_Short exercise 1_
Give the stretch of the source excerpt that starts with "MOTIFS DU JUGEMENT" and ends with "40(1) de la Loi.", unchanged.
_Short exercise 2_
Please continue the source excerpt.

Source excerpt start

Dossier : IMM-2213-10

Référence : 2011 CF 3

[TRADUCTION FRANÇAISE CERTIFIÉE, NON RÉVISÉE]

Ottawa (Ontario), le 6 janvier 2011

En présence de monsieur le juge Pinard

ENTRE :

HAJERA KHATUN,

MOHAMMAD ROWSHAN BHUYAN,

FAHMIDA BEGUM

 

demandeurs

et

 

LE MINISTRE DE LA CITOYENNETÉ

 ET DE L’IMMIGRATION

défendeur

 

 

 

MOTIFS DU JUGEMENT ET JUGEMENT

 

 

[1]               Il s’agit d’une demande de contrôle judiciaire, présentée en vertu du paragraphe 72(1) de la Loi sur l’immigration et la protection des réfugiés, L.C. 2001, ch. 27 (la  Loi), visant la décision rendue par la gestionnaire des opérations de la Section des visas au haut-commissariat du Canada à Singapour (l’agente), et déposée par Hajera Khatun, son fils Mohammad Rowshan Bhuyan et sa fille Fahmida Begum (les demandeurs). L’agente a déterminé qu’il y avait des motifs raisonnables de croire que les demandeurs avaient fait une présentation erronée sur un fait important dans leur demande de résidence permanente au titre du paragraphe 40(1) de la Loi.

Source excerpt end
Given material start

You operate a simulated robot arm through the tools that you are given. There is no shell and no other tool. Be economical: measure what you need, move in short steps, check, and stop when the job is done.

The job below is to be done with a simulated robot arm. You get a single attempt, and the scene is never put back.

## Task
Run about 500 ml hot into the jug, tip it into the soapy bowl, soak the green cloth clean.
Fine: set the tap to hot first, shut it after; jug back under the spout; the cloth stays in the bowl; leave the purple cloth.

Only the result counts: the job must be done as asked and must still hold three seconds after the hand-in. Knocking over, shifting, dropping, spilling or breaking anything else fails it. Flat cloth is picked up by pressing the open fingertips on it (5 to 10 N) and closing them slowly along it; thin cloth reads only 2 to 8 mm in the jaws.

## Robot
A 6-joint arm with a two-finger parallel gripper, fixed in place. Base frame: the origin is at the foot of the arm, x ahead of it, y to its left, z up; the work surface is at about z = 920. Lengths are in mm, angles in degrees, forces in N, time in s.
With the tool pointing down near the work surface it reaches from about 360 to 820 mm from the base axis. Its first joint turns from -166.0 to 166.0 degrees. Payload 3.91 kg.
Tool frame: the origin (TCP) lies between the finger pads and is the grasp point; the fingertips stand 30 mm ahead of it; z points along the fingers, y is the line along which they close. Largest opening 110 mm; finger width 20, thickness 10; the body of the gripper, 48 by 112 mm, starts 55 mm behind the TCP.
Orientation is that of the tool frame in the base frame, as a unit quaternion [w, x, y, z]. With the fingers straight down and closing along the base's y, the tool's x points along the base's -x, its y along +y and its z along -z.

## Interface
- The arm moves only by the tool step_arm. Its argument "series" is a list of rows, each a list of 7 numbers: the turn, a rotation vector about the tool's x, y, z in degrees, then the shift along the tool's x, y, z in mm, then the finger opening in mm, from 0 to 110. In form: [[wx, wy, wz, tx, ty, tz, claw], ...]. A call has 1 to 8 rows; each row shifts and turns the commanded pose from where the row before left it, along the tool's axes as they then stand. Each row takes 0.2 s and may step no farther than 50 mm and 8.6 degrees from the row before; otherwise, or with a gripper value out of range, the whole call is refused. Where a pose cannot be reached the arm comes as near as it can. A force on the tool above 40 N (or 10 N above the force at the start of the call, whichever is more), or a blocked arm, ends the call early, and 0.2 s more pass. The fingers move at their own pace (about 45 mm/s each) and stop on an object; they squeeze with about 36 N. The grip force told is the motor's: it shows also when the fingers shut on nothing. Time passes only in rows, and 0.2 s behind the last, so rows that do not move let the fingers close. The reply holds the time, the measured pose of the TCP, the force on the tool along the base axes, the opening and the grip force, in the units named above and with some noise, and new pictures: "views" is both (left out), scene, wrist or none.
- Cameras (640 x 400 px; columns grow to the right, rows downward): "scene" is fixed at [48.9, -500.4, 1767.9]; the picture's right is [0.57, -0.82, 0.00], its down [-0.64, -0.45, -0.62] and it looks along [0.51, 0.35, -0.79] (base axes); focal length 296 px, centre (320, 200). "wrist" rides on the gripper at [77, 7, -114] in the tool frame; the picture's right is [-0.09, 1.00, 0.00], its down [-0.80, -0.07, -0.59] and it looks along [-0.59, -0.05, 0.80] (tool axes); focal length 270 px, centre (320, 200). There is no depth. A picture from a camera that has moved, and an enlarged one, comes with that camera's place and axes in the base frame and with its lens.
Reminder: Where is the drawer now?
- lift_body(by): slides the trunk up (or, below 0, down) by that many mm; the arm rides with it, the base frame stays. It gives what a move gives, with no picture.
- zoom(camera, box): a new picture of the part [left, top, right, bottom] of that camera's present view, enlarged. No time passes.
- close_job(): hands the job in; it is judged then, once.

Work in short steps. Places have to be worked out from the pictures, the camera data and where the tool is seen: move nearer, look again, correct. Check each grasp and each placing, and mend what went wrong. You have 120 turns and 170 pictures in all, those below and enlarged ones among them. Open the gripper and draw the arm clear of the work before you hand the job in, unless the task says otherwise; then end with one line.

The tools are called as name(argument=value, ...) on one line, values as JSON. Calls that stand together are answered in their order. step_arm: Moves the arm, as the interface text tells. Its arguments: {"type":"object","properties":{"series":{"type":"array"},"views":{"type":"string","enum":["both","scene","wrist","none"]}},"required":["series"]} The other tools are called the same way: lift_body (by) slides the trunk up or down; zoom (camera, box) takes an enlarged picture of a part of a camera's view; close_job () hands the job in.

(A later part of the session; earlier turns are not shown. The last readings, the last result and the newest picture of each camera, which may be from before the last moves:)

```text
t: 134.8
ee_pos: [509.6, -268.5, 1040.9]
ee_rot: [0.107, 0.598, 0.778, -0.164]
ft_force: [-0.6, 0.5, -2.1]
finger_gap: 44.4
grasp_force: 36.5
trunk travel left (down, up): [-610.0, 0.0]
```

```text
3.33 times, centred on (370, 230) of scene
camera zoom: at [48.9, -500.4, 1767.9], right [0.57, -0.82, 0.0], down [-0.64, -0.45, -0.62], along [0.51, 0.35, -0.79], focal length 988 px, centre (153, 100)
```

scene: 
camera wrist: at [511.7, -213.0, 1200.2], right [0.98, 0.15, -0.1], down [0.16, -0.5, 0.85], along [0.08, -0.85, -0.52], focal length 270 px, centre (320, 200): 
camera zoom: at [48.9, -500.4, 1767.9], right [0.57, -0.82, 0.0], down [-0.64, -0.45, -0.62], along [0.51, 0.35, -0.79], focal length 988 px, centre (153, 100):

Given material end

_Exercise response 1_
MOTIFS DU JUGEMENT ET JUGEMENT

 

 

[1]               Il s’agit d’une demande de contrôle judiciaire, présentée en vertu du paragraphe 72(1) de la Loi sur l’immigration et la protection des réfugiés, L.C. 2001, ch. 27 (la  Loi), visant la décision rendue par la gestionnaire des opérations de la Section des visas au haut-commissariat du Canada à Singapour (l’agente), et déposée par Hajera Khatun, son fils Mohammad Rowshan Bhuyan et sa fille Fahmida Begum (les demandeurs). L’agente a déterminé qu’il y avait des motifs raisonnables de croire que les demandeurs avaient fait une présentation erronée sur un fait important dans leur demande de résidence permanente au titre du paragraphe 40(1) de la Loi.

_Exercise response 2_
* * * * * * * *

 

[2]               Les demandeurs sont des citoyens du Bangladesh. L’époux de la demanderesse principale est décédé en 1999. Son fils Mohammad Kawsar Bhuyan (le parrain) est citoyen canadien depuis 2009, ayant d’abord obtenu le statut de résident permanent en 2004 pour des motifs d’ordre humanitaire.

 

[3]               Le parrain a énuméré les membres de sa famille sur son formulaire d’immigration original datant de 2000. Il y indiquait que sa sœur Fahmida Begum est née en 1990, et que son frère Mohammad Rowshan Bhuyan est né le 18 août 1980 et était donc âgé de 19 ans en 2000. Le parrain a déclaré la même date de naissance pour son frère (1980) dans un autre formulaire d’immigration déposé en 2003, puis un autre en mai 2004. Cependant, sur le formulaire « Demande de parrainage et engagement » rempli en novembre 2004, il a déclaré que la date de naissance de son frère était le 18 août 1986. Il allègue qu’il avait accidentellement déclaré la mauvaise année de naissance dans le formulaire datant de 2000 et que l’erreur s’était répétée parce qu'il copiait les renseignements d’un formulaire à l’autre sans apporter de modifications.

 

[4]               Le 6 mai 2009, Citoyenneté et Immigration Canada a envoyé une « lettre d’équité procédurale » à la demanderesse principale, lui demandant une explication sur la divergence des dates. Le parrain a répondu à la lettre le 20 mai 2009. Il alléguait avoir commis une inadvertance dans les formulaires précédents et il a déposé des copies de l'acte de naissance de Mohammad Rowshan Bhuyan, de son passeport et de divers documents scolaires qui indiquaient tous 1986 comme année de naissance.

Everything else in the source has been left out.